#### [Available data]
## begin
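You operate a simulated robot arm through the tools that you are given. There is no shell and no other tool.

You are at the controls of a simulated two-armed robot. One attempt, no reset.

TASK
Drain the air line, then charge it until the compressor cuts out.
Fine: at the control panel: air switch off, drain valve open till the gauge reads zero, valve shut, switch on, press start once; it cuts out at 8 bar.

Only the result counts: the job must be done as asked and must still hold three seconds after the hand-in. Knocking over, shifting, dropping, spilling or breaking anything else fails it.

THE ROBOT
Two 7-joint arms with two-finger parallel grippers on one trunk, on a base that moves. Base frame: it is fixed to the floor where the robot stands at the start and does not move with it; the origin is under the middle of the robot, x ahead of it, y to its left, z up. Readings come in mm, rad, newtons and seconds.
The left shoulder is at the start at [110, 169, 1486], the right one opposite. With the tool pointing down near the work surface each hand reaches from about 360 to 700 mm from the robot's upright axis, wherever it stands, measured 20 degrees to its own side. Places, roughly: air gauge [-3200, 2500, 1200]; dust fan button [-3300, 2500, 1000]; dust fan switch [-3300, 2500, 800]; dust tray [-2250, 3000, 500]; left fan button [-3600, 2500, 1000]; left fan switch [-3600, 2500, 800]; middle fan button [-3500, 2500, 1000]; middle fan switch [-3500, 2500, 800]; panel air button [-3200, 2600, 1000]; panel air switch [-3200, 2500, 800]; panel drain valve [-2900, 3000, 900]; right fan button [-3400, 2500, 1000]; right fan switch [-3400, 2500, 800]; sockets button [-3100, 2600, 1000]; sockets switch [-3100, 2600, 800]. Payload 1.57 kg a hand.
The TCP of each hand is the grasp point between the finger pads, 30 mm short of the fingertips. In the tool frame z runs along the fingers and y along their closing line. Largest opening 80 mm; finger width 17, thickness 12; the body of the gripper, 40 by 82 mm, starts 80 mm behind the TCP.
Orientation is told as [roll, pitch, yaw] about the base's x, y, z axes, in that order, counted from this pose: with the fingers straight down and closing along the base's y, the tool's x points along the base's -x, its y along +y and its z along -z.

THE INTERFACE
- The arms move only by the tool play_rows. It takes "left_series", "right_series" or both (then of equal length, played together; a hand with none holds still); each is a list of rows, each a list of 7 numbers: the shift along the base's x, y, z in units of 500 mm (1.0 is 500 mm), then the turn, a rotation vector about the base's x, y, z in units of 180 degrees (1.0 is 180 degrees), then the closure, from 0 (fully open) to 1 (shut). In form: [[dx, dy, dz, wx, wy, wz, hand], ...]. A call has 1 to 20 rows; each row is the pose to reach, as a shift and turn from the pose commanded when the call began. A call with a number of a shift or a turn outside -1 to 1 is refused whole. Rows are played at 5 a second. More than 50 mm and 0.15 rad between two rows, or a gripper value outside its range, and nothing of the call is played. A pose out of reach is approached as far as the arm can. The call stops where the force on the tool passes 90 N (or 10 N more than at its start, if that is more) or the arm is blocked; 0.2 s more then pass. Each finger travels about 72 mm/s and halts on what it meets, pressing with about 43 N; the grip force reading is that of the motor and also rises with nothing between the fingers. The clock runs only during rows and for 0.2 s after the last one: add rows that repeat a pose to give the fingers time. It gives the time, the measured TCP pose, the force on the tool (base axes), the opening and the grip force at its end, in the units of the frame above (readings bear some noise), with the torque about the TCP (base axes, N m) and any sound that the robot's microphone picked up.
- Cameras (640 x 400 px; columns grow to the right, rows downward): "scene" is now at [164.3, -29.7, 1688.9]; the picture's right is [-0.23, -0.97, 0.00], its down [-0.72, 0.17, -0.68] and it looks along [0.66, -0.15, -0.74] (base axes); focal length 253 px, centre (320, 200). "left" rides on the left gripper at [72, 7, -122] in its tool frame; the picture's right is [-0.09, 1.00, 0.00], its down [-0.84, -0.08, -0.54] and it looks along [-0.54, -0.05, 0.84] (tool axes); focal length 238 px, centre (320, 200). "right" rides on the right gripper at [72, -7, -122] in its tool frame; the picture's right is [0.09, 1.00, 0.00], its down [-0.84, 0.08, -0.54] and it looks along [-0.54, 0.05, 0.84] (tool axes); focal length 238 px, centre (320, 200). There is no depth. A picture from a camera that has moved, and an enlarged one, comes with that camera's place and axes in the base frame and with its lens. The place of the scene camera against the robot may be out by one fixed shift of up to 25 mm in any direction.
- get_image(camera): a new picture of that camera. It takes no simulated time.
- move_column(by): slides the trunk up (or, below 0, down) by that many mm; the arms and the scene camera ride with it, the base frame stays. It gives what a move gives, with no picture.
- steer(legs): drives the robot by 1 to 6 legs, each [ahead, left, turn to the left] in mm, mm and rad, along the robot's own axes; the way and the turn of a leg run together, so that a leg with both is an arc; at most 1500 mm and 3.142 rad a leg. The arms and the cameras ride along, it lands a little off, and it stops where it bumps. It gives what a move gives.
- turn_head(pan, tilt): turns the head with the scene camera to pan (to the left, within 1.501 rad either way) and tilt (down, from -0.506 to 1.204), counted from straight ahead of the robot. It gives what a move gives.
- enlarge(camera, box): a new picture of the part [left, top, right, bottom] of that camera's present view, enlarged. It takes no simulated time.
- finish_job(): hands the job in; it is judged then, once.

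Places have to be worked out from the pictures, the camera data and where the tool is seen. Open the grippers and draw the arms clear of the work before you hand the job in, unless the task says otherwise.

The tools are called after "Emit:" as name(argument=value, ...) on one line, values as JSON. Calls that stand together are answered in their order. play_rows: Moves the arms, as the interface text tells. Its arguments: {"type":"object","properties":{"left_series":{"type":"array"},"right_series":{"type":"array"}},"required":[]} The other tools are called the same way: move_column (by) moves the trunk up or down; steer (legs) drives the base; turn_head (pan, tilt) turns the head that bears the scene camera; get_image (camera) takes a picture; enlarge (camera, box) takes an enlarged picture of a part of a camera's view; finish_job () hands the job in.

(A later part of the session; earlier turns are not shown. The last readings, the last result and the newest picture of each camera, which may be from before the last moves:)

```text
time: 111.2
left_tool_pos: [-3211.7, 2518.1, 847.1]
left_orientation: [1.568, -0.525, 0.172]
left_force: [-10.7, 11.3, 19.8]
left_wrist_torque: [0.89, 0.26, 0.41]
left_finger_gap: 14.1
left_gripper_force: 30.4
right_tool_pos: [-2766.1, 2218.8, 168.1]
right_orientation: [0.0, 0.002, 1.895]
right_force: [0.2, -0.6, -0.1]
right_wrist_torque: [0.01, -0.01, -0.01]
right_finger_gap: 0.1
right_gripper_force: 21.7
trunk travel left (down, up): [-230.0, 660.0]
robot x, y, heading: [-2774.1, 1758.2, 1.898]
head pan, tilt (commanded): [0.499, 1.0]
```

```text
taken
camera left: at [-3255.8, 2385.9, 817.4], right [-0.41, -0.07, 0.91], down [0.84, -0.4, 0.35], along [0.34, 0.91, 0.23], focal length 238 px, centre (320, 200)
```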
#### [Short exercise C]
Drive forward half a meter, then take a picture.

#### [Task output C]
## end
#### [Excerpt to read]
## begin
Game Development Reference
In-Depth Information
int gluBuild2DMipmaps( GLenum target , GLint components ,
GLint width , GLint height , GLenum format , GLenum type ,
const void * data );
The parameters have the same effect as glTexImage2D.
When creating a texture we first get a texture ID number using
glGenTextures, so that we can restore this texture as the current
texture in OpenGL. glGenTextures simply creates an ID number, no
pixel data are created. We also use this ID to destroy the texture when
we have finished using it. Having created a texture ID we then make
this the current texture using glBindTexture. The next step is to set up
the pixel storage alignment and what we want to do if the texture does
not fit the area it is mapped to. Should we repeat the image up and
down and across, or should the edge of the image be used as a
colour? We also specify how OpenGL will scale the image. Since we
are writing a real-time application we want the fastest method of
scaling, which is to use the nearest pixel to the one we want. Another
method would be to blend pixels, but this takes longer and is not really
suited to real-time applications. The final option in the sample code
fragment is how to use the texture with the current lighting model.
## end
#### [Short exercise A]
Cite the excerpt to read exactly. Begin with "Game Development Reference" and finish with "effect as glTexImage2D.".
#### [Short exercise B]
Continue the excerpt to read that opens with "Game Development Reference".

#### [Task output A]
Game Development Reference
In-Depth Information
int gluBuild2DMipmaps( GLenum target , GLint components ,
GLint width , GLint height , GLenum format , GLenum type ,
const void * data );
The parameters have the same effect as glTexImage2D.

#### [Task output B]
I prefer to blend the texture with the existing surface colour. If you make
the colour for any textured surface white, then this gives you the lit
texture.
Having set up all the parameters, we can now exchange our pixel
buffer with OpenGL using either glTexImage2D or gluBuild2Dmipmaps
depending on your choice of levels of detail.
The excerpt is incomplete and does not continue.